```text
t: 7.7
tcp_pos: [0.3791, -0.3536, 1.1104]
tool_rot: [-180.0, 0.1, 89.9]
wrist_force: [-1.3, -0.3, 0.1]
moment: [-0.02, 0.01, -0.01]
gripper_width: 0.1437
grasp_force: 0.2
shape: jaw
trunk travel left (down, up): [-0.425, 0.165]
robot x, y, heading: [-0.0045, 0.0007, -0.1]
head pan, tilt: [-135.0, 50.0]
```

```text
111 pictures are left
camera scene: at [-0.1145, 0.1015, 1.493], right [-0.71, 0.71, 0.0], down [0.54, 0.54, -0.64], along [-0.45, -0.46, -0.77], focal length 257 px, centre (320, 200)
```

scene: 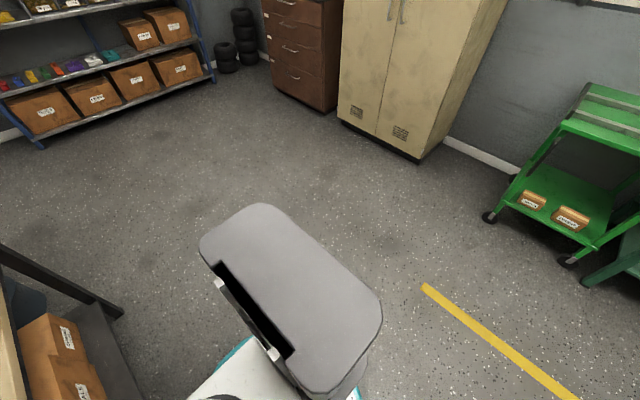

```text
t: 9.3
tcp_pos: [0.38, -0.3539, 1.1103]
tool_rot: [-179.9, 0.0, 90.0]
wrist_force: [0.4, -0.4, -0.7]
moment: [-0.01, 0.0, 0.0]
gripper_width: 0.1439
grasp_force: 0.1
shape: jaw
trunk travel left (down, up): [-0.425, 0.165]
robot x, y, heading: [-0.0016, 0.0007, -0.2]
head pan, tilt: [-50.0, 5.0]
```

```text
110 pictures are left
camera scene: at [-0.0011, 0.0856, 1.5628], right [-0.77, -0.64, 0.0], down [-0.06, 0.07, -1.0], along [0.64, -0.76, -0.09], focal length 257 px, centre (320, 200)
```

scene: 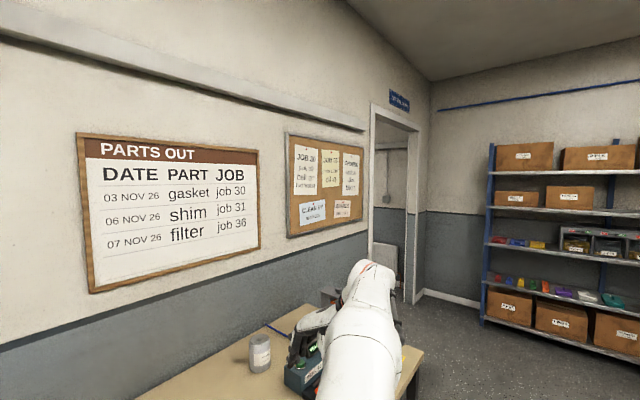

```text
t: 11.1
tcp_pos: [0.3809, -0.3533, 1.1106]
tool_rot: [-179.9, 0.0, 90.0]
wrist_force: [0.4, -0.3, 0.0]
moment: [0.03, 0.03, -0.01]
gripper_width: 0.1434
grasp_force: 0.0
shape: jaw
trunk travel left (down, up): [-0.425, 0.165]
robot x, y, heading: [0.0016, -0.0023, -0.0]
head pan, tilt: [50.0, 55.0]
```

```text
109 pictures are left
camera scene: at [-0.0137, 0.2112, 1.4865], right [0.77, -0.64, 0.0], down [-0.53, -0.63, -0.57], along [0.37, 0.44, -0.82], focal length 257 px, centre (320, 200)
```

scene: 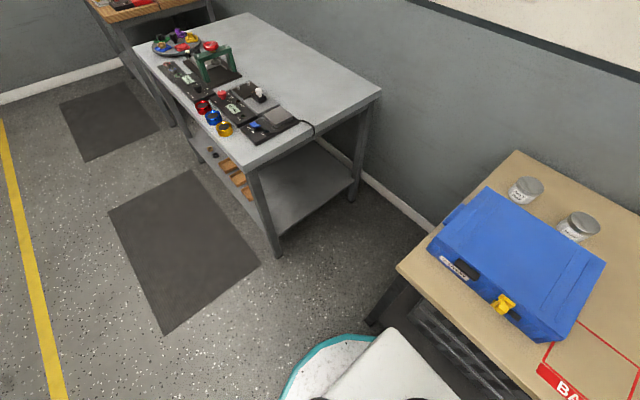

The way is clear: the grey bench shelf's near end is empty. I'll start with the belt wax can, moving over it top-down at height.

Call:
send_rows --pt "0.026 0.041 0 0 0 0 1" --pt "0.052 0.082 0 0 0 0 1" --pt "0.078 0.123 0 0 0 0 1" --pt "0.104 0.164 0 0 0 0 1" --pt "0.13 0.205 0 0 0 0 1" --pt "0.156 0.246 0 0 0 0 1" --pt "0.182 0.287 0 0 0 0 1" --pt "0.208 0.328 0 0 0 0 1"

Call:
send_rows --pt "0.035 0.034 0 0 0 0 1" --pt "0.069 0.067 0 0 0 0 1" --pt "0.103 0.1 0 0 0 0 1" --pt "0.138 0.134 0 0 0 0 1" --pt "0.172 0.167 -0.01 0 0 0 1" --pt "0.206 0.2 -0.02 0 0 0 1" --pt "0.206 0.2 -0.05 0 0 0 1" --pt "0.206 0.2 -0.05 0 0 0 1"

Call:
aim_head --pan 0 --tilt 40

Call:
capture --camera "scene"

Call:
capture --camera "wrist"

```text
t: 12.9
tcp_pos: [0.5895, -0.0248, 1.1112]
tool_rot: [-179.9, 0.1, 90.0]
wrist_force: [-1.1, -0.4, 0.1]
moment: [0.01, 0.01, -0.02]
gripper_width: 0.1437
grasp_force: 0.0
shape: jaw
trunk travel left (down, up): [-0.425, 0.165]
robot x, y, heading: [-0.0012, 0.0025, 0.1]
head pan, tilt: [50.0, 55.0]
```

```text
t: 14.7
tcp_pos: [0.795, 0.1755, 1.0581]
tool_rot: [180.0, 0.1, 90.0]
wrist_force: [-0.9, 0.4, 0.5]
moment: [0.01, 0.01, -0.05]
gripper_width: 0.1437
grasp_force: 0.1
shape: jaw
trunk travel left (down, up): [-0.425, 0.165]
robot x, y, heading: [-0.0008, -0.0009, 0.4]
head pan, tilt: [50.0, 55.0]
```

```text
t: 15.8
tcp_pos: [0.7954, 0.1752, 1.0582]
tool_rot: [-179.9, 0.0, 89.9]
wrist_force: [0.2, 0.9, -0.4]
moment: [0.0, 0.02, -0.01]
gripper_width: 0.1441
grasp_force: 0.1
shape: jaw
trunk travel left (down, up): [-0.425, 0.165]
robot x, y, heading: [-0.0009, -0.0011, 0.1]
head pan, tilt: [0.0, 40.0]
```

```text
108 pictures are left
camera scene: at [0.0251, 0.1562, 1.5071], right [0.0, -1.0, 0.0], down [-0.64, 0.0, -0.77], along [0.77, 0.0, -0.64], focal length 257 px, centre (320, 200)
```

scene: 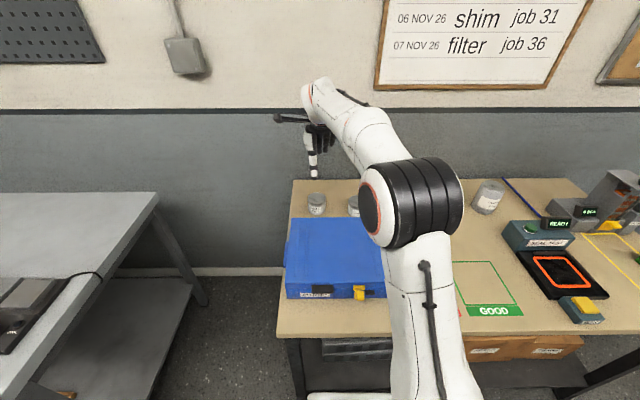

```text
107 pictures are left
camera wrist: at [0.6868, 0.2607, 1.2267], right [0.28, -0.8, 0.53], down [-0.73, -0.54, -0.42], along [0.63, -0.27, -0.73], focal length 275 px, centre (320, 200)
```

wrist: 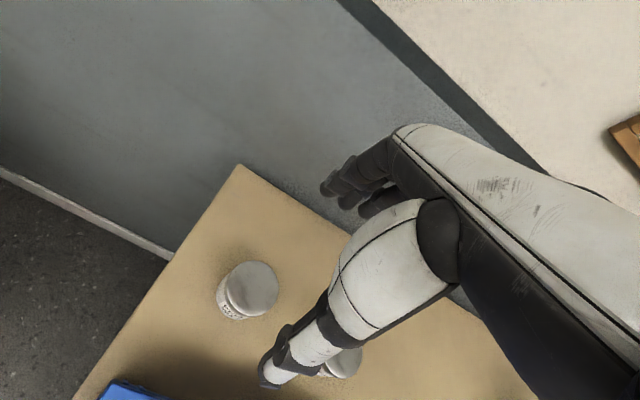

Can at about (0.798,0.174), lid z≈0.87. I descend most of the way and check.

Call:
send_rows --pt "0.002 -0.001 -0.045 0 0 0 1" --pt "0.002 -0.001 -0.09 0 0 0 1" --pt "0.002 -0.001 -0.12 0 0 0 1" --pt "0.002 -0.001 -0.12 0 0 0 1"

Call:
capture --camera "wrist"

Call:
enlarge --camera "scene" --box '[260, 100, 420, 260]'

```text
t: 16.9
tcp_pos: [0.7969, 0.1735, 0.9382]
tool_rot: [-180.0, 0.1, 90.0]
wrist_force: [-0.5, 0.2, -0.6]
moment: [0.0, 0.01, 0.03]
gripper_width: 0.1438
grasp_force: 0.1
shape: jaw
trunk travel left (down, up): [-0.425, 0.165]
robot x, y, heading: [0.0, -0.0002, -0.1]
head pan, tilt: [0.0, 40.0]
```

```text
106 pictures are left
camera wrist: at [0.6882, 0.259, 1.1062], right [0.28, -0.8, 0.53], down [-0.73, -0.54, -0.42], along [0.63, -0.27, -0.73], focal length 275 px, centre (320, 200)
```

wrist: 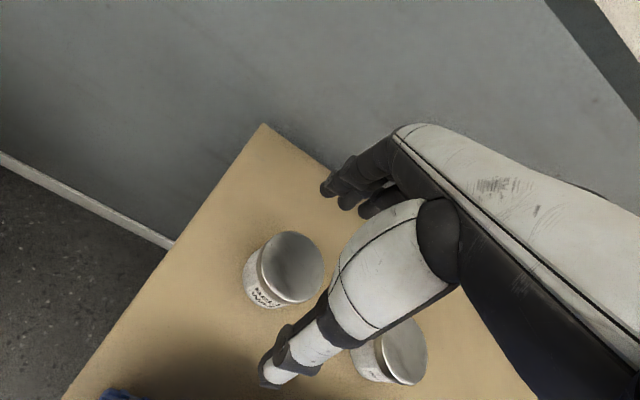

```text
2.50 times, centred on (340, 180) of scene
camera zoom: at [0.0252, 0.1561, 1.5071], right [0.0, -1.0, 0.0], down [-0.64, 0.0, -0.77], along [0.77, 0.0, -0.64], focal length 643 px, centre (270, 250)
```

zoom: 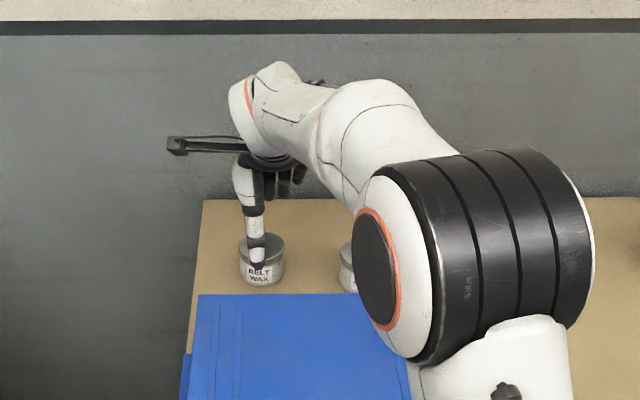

• **Task brief**: Your task is to reproduce all of the material exactly. The pictures stay out. Put each line that is not blank into a JSON list as a string.

• **Exercise result**:
[
  "```text",
  "t: 7.7",
  "tcp_pos: [0.3791, -0.3536, 1.1104]",
  "tool_rot: [-180.0, 0.1, 89.9]",
  "wrist_force: [-1.3, -0.3, 0.1]",
  "moment: [-0.02, 0.01, -0.01]",
  "gripper_width: 0.1437",
  "grasp_force: 0.2",
  "shape: jaw",
  "trunk travel left (down, up): [-0.425, 0.165]",
  "robot x, y, heading: [-0.0045, 0.0007, -0.1]",
  "head pan, tilt: [-135.0, 50.0]",
  "```",
  "```text",
  "111 pictures are left",
  "camera scene: at [-0.1145, 0.1015, 1.493], right [-0.71, 0.71, 0.0], down [0.54, 0.54, -0.64], along [-0.45, -0.46, -0.77], focal length 257 px, centre (320, 200)",
  "```",
  "scene: ",
  "```text",
  "t: 9.3",
  "tcp_pos: [0.38, -0.3539, 1.1103]",
  "tool_rot: [-179.9, 0.0, 90.0]",
  "wrist_force: [0.4, -0.4, -0.7]",
  "moment: [-0.01, 0.0, 0.0]",
  "gripper_width: 0.1439",
  "grasp_force: 0.1",
  "shape: jaw",
  "trunk travel left (down, up): [-0.425, 0.165]",
  "robot x, y, heading: [-0.0016, 0.0007, -0.2]",
  "head pan, tilt: [-50.0, 5.0]",
  "```",
  "```text",
  "110 pictures are left",
  "camera scene: at [-0.0011, 0.0856, 1.5628], right [-0.77, -0.64, 0.0], down [-0.06, 0.07, -1.0], along [0.64, -0.76, -0.09], focal length 257 px, centre (320, 200)",
  "```",
  "scene: ",
  "```text",
  "t: 11.1",
  "tcp_pos: [0.3809, -0.3533, 1.1106]",
  "tool_rot: [-179.9, 0.0, 90.0]",
  "wrist_force: [0.4, -0.3, 0.0]",
  "moment: [0.03, 0.03, -0.01]",
  "gripper_width: 0.1434",
  "grasp_force: 0.0",
  "shape: jaw",
  "trunk travel left (down, up): [-0.425, 0.165]",
  "robot x, y, heading: [0.0016, -0.0023, -0.0]",
  "head pan, tilt: [50.0, 55.0]",
  "```",
  "```text",
  "109 pictures are left",
  "camera scene: at [-0.0137, 0.2112, 1.4865], right [0.77, -0.64, 0.0], down [-0.53, -0.63, -0.57], along [0.37, 0.44, -0.82], focal length 257 px, centre (320, 200)",
  "```",
  "scene: ",
  "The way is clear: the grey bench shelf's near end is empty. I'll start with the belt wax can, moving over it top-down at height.",
  "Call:",
  "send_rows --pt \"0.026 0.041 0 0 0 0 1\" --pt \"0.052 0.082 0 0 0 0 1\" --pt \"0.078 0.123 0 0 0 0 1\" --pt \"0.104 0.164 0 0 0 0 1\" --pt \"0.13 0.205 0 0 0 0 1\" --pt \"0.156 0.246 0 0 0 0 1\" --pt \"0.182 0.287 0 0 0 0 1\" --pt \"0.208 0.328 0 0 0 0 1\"",
  "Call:",
  "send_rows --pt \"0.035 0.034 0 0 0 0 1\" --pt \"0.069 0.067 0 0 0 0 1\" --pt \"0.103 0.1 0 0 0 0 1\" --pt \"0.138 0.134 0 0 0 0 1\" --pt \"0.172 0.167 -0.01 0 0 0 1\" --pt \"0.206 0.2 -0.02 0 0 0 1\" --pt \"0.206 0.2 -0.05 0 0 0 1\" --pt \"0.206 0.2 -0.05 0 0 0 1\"",
  "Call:",
  "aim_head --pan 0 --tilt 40",
  "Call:",
  "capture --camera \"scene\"",
  "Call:",
  "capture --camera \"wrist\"",
  "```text",
  "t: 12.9",
  "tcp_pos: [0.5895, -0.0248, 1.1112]",
  "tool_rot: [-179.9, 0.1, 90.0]",
  "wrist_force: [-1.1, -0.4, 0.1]",
  "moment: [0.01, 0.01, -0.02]",
  "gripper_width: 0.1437",
  "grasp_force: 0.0",
  "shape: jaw",
  "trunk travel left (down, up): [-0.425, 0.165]",
  "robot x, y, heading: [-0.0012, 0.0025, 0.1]",
  "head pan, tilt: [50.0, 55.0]",
  "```",
  "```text",
  "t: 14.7",
  "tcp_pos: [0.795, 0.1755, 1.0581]",
  "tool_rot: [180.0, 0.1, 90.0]",
  "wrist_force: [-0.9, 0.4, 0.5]",
  "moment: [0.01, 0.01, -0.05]",
  "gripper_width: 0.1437",
  "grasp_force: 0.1",
  "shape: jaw",
  "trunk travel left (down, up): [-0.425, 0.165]",
  "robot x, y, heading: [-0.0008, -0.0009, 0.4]",
  "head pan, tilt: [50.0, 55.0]",
  "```",
  "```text",
  "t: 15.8",
  "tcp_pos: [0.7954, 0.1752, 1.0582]",
  "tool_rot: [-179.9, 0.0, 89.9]",
  "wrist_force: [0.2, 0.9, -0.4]",
  "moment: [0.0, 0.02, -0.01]",
  "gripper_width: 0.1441",
  "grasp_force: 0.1",
  "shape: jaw",
  "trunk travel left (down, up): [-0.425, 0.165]",
  "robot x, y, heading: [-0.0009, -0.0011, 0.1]",
  "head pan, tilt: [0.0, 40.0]",
  "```",
  "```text",
  "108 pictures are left",
  "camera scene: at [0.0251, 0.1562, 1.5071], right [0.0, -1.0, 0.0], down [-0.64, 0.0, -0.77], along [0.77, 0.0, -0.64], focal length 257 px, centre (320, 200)",
  "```",
  "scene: ",
  "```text",
  "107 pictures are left",
  "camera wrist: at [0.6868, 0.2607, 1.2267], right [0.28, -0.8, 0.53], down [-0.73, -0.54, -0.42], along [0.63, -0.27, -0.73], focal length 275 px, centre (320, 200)",
  "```",
  "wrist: ",
  "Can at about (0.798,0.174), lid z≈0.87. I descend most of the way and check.",
  "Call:",
  "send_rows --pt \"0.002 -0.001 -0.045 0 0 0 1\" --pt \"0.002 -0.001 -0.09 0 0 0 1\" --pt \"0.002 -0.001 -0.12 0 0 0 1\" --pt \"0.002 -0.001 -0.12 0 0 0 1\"",
  "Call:",
  "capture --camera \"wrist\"",
  "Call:",
  "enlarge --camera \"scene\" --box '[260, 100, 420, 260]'",
  "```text",
  "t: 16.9",
  "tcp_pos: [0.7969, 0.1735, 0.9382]",
  "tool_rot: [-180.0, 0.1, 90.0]",
  "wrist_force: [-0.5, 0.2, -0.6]",
  "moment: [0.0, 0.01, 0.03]",
  "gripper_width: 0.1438",
  "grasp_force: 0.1",
  "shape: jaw",
  "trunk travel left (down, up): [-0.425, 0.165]",
  "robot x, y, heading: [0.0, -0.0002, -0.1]",
  "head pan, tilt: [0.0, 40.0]",
  "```",
  "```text",
  "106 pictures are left",
  "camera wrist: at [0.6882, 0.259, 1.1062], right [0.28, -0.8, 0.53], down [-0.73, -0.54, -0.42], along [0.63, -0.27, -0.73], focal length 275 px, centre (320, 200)",
  "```",
  "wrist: ",
  "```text",
  "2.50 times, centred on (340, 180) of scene",
  "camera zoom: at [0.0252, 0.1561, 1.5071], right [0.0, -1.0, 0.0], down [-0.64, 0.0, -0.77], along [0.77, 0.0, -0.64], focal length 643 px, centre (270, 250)",
  "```",
  "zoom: "
]